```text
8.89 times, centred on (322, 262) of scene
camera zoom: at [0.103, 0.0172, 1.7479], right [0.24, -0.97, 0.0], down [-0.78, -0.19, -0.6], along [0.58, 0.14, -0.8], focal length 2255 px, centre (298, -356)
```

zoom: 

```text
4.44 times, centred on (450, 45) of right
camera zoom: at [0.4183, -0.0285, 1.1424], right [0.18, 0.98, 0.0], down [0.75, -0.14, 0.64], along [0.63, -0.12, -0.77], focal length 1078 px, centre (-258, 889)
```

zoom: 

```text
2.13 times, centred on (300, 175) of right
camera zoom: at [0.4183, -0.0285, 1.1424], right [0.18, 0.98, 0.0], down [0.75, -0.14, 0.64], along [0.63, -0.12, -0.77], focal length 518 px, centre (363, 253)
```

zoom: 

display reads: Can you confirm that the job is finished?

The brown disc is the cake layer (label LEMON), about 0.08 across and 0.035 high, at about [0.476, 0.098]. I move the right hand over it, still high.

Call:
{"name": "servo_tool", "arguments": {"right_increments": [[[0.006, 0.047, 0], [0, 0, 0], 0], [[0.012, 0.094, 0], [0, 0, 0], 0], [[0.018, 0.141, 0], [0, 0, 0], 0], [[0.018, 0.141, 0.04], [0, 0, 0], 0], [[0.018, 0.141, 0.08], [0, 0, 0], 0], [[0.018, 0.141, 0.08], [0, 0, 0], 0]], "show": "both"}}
────────
Extract the data exactly as given.

-- Result of this exercise --
```text
8.89 times, centred on (322, 262) of scene
camera zoom: at [0.103, 0.0172, 1.7479], right [0.24, -0.97, 0.0], down [-0.78, -0.19, -0.6], along [0.58, 0.14, -0.8], focal length 2255 px, centre (298, -356)
```

zoom: 

```text
4.44 times, centred on (450, 45) of right
camera zoom: at [0.4183, -0.0285, 1.1424], right [0.18, 0.98, 0.0], down [0.75, -0.14, 0.64], along [0.63, -0.12, -0.77], focal length 1078 px, centre (-258, 889)
```

zoom: 

```text
2.13 times, centred on (300, 175) of right
camera zoom: at [0.4183, -0.0285, 1.1424], right [0.18, 0.98, 0.0], down [0.75, -0.14, 0.64], along [0.63, -0.12, -0.77], focal length 518 px, centre (363, 253)
```

zoom: 

display reads: Can you confirm that the job is finished?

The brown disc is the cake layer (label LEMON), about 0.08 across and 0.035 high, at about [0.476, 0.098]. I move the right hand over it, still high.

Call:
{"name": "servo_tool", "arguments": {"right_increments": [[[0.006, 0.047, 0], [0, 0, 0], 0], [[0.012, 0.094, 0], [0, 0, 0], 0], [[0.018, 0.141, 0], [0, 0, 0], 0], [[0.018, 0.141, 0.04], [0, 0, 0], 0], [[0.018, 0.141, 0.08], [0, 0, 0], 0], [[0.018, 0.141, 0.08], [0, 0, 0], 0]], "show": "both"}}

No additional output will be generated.